(Transcripts of simulated robot work)
########################################
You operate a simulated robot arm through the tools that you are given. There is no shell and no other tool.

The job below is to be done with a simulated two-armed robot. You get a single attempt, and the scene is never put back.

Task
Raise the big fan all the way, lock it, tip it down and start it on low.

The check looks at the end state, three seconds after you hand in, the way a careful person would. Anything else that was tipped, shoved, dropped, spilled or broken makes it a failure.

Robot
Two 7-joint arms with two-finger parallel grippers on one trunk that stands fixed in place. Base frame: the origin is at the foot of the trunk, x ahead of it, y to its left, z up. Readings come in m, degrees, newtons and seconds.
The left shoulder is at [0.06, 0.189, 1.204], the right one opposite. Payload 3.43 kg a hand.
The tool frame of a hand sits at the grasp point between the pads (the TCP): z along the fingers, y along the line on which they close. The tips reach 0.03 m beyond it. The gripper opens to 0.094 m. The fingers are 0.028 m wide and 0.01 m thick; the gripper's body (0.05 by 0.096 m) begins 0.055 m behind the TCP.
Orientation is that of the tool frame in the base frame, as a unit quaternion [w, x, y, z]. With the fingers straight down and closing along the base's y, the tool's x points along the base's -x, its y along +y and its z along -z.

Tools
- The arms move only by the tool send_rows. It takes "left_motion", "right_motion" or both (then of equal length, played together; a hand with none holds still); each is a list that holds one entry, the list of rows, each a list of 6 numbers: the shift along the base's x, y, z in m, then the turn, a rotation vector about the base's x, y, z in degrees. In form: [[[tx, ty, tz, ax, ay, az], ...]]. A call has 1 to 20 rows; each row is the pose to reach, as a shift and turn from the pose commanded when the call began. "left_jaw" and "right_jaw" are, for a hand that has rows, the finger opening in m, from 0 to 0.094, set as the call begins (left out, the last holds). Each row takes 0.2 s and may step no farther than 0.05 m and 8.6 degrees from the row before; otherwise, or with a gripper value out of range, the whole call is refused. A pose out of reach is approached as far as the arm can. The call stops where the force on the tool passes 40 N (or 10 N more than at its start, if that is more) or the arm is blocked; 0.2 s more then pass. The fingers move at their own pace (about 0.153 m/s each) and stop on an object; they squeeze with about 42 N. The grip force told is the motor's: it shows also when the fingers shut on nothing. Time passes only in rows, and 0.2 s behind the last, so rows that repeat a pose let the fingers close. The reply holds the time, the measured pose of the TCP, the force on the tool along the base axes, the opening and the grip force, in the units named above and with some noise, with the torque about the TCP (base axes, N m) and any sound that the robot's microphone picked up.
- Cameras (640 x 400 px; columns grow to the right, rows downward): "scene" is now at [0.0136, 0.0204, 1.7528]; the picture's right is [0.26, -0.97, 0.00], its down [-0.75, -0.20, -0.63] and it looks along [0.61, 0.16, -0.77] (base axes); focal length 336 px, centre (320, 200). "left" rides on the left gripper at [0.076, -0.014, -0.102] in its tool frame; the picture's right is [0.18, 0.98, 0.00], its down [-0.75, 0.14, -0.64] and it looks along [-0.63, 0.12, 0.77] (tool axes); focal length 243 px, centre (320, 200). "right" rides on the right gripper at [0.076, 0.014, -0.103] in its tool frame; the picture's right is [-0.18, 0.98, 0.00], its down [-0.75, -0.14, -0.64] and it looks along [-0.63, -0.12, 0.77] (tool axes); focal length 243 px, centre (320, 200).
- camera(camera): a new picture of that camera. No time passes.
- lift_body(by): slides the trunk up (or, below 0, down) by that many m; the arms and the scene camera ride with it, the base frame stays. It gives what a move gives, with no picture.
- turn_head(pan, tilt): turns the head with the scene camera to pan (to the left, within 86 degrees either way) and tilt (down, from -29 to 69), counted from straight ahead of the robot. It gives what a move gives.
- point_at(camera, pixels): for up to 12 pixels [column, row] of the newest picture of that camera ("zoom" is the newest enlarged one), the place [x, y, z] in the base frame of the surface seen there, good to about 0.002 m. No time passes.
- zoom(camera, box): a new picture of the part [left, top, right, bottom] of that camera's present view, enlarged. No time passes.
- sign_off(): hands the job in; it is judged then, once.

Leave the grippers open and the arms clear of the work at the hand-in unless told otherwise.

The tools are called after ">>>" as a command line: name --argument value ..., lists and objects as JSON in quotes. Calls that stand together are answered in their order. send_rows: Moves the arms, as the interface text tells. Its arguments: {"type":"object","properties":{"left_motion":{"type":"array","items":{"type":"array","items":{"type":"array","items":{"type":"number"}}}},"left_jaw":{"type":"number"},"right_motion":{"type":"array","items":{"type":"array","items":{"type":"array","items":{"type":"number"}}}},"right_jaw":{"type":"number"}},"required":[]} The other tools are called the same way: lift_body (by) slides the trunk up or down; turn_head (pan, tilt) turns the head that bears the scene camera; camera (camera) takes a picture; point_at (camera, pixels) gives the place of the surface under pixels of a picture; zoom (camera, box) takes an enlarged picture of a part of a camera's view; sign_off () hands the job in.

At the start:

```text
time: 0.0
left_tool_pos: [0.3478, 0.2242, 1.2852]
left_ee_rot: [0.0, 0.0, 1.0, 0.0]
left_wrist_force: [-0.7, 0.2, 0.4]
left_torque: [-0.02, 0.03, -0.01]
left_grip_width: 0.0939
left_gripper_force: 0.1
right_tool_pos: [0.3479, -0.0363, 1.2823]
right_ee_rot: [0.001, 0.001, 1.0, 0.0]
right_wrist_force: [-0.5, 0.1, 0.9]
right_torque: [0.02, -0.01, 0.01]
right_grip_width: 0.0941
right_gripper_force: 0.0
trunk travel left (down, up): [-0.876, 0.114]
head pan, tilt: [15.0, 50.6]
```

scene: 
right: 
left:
########################################
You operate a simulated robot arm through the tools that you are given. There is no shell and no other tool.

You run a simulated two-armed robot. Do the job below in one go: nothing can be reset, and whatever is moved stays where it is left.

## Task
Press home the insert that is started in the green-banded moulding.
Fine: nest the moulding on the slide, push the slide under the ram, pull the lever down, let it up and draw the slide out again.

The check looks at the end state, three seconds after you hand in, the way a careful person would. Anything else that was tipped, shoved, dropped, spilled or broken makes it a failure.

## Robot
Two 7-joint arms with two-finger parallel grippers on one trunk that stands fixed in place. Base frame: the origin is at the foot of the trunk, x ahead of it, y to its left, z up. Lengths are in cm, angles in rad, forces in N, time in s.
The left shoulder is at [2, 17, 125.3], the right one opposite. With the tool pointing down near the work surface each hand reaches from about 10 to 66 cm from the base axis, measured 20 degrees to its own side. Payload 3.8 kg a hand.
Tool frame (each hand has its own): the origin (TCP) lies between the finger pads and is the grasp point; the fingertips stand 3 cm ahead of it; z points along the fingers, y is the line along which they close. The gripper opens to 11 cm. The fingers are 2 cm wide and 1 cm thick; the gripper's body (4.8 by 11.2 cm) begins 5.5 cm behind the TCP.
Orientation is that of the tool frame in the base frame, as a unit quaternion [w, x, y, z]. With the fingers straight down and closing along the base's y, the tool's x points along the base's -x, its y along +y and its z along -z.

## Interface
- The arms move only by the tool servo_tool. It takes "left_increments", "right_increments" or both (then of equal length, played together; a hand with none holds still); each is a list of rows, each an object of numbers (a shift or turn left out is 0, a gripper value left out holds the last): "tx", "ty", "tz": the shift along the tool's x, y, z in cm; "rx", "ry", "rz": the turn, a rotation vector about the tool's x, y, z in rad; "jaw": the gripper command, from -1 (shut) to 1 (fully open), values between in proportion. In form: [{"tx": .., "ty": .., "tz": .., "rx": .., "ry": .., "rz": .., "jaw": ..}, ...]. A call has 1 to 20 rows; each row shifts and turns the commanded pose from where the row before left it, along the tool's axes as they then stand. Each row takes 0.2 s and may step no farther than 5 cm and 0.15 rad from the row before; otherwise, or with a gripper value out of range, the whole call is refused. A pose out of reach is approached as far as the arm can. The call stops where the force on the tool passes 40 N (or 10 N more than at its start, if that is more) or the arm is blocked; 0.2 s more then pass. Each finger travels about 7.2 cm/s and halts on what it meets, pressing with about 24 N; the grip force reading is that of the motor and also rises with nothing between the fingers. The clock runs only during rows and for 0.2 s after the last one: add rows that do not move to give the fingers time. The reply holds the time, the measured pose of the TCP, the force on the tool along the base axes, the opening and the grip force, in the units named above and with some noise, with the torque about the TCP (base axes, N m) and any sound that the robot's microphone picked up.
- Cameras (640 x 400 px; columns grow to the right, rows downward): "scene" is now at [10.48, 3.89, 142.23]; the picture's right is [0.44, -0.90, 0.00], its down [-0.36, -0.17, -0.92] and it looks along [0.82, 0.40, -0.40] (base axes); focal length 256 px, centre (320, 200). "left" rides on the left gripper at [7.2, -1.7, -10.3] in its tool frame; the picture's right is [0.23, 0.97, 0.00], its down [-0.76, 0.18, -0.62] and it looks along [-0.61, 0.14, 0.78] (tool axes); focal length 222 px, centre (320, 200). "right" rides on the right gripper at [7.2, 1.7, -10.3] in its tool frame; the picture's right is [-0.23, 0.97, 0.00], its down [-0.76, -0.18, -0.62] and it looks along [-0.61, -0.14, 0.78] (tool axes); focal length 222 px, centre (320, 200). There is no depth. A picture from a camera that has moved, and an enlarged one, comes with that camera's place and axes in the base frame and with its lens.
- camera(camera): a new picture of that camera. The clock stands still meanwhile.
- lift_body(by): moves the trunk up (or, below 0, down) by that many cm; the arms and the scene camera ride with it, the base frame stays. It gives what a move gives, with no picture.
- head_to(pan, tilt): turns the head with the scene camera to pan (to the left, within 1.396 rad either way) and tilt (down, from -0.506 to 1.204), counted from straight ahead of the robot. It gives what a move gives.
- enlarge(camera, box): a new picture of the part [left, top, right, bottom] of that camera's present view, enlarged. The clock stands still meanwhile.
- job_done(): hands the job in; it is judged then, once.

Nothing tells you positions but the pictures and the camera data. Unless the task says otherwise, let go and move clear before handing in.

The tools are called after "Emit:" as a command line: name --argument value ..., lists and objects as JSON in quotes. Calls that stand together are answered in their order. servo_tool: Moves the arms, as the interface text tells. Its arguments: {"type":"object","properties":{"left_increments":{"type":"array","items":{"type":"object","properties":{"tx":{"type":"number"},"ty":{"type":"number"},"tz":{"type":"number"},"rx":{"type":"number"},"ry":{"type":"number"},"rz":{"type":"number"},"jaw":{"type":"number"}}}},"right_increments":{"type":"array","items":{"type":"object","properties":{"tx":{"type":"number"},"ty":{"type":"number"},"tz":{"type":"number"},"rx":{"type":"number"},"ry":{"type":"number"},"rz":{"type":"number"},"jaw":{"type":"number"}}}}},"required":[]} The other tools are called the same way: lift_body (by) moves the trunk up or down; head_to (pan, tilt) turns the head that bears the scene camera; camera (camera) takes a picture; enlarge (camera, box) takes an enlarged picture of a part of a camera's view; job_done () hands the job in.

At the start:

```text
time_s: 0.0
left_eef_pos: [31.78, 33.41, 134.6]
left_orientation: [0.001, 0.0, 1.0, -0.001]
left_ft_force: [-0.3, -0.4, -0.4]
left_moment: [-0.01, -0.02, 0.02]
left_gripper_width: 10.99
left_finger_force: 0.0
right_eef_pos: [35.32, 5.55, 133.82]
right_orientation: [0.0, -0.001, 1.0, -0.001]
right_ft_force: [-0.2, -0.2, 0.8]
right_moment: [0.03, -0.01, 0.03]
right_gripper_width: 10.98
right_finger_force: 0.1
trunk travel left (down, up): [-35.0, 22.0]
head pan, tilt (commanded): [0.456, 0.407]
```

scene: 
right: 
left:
########################################
Copy every line in the listing above where the string "thick" turns up.

The tool frame of a hand sits at the grasp point between the pads (the TCP): z along the fingers, y along the line on which they close. The tips reach 0.03 m beyond it. The gripper opens to 0.094 m. The fingers are 0.028 m wide and 0.01 m thick; the gripper's body (0.05 by 0.096 m) begins 0.055 m behind the TCP.
Tool frame (each hand has its own): the origin (TCP) lies between the finger pads and is the grasp point; the fingertips stand 3 cm ahead of it; z points along the fingers, y is the line along which they close. The gripper opens to 11 cm. The fingers are 2 cm wide and 1 cm thick; the gripper's body (4.8 by 11.2 cm) begins 5.5 cm behind the TCP.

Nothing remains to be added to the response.